**Written problem:**
Every line below that contains "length" is to be copied.

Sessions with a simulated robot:

▶

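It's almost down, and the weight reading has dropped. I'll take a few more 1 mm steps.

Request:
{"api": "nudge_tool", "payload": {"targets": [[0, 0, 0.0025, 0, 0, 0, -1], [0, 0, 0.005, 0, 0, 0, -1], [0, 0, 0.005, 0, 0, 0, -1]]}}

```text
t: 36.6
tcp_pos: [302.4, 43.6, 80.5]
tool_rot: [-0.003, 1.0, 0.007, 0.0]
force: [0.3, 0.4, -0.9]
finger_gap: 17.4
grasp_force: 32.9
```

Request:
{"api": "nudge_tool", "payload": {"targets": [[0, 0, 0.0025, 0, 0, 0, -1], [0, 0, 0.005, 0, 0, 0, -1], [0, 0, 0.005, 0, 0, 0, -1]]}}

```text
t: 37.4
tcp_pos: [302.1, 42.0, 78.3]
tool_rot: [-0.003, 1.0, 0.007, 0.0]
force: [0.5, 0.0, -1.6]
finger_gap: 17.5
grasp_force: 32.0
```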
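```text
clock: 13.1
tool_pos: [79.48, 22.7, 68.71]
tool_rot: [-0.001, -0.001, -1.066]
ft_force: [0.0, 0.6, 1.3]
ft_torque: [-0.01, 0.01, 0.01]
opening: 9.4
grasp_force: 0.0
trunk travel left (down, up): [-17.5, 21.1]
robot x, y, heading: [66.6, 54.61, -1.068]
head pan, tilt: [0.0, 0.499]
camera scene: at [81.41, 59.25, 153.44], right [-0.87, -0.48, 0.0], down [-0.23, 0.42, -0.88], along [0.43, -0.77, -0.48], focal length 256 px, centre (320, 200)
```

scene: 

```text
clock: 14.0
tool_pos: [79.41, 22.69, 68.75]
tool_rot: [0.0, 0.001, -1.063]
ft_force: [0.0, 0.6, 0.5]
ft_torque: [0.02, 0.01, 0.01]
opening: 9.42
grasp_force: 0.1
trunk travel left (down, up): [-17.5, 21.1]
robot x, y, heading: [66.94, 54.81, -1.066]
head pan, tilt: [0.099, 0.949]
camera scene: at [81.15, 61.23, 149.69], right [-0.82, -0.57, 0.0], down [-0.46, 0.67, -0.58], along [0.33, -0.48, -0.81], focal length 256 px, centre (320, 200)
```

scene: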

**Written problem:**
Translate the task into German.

◀

**Complete response:**
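camera scene: at [81.41, 59.25, 153.44], right [-0.87, -0.48, 0.0], down [-0.23, 0.42, -0.88], along [0.43, -0.77, -0.48], focal length 256 px, centre (320, 200)
camera scene: at [81.15, 61.23, 149.69], right [-0.82, -0.57, 0.0], down [-0.46, 0.67, -0.58], along [0.33, -0.48, -0.81], focal length 256 px, centre (320, 200)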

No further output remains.